Maggie Haberman at The New York Times writes about the British woman who appears to be becoming President Trump’s latest far-right Twitter muse:
WASHINGTON — As President Trump doubles down on a re-election approach of stoking fear of immigrants, he is once again elevating a voice of validation — and many say racism — that he discovered during his last presidential campaign.
That voice is Katie Hopkins, a far-right British commentator who has made denunciations of migrants and Muslims — and defenses of Mr. Trump — a staple of her public discourse. British headlines have routinely labeled Ms. Hopkins a “racist” and a “bigot” for her views about immigrants.
On Saturday morning, Mr. Trump invoked Ms. Hopkins shortly before a mass shooting that killed 22 in El Paso, where the suspect wrote an anti-immigrant manifesto that echoed Mr. Trump’s inflammatory language about migrants.
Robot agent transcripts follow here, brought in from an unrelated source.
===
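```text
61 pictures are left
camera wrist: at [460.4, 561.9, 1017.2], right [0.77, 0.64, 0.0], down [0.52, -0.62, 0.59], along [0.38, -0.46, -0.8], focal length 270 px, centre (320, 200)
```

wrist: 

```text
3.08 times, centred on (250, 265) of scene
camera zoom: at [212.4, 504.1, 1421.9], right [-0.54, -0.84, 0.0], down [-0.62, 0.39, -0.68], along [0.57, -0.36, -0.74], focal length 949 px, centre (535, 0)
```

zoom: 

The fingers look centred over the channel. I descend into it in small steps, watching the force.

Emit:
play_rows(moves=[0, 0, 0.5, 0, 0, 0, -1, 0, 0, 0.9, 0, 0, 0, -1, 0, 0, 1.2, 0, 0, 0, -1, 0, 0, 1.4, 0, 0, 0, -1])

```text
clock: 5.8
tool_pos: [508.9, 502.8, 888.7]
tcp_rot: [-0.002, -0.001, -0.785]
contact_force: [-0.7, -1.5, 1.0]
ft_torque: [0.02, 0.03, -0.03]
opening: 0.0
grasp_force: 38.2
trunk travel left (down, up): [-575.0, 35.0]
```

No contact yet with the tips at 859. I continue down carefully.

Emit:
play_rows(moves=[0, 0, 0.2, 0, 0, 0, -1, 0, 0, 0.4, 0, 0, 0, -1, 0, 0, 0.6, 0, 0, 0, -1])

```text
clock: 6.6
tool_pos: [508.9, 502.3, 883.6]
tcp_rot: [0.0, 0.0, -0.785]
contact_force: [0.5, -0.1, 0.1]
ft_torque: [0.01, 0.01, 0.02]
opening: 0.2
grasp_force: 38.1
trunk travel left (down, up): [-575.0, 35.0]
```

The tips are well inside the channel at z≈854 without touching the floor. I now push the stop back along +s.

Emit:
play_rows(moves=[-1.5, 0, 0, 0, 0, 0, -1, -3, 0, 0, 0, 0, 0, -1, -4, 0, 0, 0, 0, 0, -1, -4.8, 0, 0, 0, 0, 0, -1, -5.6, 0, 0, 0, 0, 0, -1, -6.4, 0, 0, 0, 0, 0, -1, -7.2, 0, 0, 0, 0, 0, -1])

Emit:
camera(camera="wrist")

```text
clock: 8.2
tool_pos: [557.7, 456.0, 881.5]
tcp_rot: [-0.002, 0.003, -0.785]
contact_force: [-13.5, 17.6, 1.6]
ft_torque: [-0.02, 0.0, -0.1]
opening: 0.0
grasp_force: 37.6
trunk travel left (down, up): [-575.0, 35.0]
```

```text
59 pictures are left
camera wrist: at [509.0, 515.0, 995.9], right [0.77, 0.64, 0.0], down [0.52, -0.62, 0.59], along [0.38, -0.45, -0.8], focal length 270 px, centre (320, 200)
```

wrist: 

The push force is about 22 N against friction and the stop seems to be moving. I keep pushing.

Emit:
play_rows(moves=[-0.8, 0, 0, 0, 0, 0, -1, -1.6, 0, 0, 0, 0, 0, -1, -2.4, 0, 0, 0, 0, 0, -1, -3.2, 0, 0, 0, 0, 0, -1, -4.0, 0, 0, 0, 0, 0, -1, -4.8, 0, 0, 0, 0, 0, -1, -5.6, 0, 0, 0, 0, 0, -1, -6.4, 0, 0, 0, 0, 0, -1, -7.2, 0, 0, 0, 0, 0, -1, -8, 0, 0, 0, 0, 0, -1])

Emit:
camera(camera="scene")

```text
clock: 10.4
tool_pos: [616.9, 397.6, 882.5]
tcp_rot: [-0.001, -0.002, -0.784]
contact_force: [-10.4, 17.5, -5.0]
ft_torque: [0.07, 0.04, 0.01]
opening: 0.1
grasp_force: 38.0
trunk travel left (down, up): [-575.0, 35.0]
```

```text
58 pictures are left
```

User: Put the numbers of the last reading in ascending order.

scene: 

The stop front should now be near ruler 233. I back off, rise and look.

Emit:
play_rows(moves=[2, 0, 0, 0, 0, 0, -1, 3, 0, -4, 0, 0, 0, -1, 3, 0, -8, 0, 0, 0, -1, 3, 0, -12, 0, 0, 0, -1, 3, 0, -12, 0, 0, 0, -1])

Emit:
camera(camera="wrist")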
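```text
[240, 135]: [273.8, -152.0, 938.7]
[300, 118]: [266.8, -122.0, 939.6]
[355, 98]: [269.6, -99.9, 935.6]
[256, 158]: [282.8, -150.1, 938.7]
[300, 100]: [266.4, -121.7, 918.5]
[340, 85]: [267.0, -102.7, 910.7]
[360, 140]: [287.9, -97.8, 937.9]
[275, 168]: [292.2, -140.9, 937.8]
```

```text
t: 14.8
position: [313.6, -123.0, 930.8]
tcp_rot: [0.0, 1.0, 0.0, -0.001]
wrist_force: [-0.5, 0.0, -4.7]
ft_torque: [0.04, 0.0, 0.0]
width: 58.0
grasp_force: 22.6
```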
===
The president, at his golf club in Bedminster, N.J., shared a tweet from Ms. Hopkins condemning London’s mayor, Sadiq Khan, over the city’s crime rate. Mr. Trump has feuded with Mr. Khan since 2016, when Mr. Khan criticized his remarks about Islam.
“The nipple-height Mayor of Londonistan has NEVER been so unpopular,” Ms. Hopkins tweeted. “He has MINUS approval ratings because we are stab-city. London deserves better. Get Khan Out.”
The president also retweeted a post by Ms. Hopkins that blamed the German chancellor, Angela Merkel, for crimes committed by immigrants.
On Monday, facing public pressure to address the racism behind the El Paso shooting, Mr. Trump spoke critically of white supremacism, in remarks drafted primarily by an adviser, Stephen Miller. But it is often Mr. Trump’s Twitter feed that carries his authentic voice.
Mr. Trump has a history of promoting inflammatory far-right opinions, including those of white nationalists, conspiracy theorists and critics of Islam. Still, the president’s embrace of Ms. Hopkins, amid a flurry of other news stories, has received little attention, something that has concerned some advocates of immigration reform.
“There is no debate on what sort of person Katie Hopkins is,” said Todd Schulte, the president of the group FWD.us. “The president should have stopped using his platform to spread her ideology long ago. He has not; that tells people all they need to know.”
Ms. Hopkins, a former Sun and Daily Mail columnist who appeared on the British version of “The Apprentice,” has become well known in Britain for her provocative views.
In a 2015 column, she compared migrants to cockroaches. And after a suicide bombing killed 22 people at an Ariana Grande concert in Manchester in 2017, Ms. Hopkins tweeted that “we need a final solution” to the terrorism problem. She later deleted the post.
Sowing fear of Muslims — and calling out other politicians for not using the phrase “radical Islamic terrorism” — was a bedrock of Mr. Trump’s run to the presidency in 2016. In an interview that March, he told the CNN anchor Anderson Cooper that “Islam hates us.” The previous year, he would not rule out a mandatory registry of Muslims in the United States in an interview with Yahoo News and, after a mass shooting in San Bernardino, Calif., called for a ban on Muslims entering the country.
Ms. Hopkins’s tweets and commentary were first a source of affirmation for Mr. Trump in his campaign.
“Thank you to respected columnist Katie Hopkins,” Mr. Trump tweeted in 2015, “for her powerful writing on the U.K.’s Muslim problems.” In another tweet, he said, “The politicians of the U.K. should watch Katie Hopkins,” adding, “Many people in the U.K. agree with me!”
Mr. Trump has praised Twitter as a way to speak directly with his supporters, and in turn the platform has become a way for some of his most controversial supporters to reach him directly.
But Mr. Trump had stayed away from Ms. Hopkins’s Twitter feed since he became president. This summer, though, she caught Mr. Trump’s eye again as he attacked Mr. Khan during his state visit to Britain.
And last month, Mr. Trump retweeted Ms. Hopkins’s post suggesting that “send her back” — a chant by Trump supporters directed at one of the first two Muslim women elected to Congress — could be a new campaign slogan. “Send her back is the new lock her up,” she wrote.
Hopkins would not be the first far-right “journalist” that Trump developed a fascination for, of course. That started well before e became a candidate for Presiden when he would routinely retweet or repost content put into the social media stream by writers for Breitbart and other far-right websites. Both as a candidate and as President he has retweeted content from alt-right sources here in the United States and far-right groups in the United Kingdom and elsewhere. It’s something that has happened so consistently that it’s hard to believe that Trump is merely retweeting things he agrees with without considering the source. At this point, one has to conclude that this isn’t happening by accident, that Trump isn’t merely retweeting these people because they say things he likes. He’s doing it because they agree with his own sick and twisted view of the world. If he were just a civilian, one could dismiss it as the ranting of that crazy Uncle at the Thanksgiving dinner table. But he’s more than just your crazy Uncle, he’s the President of the United States.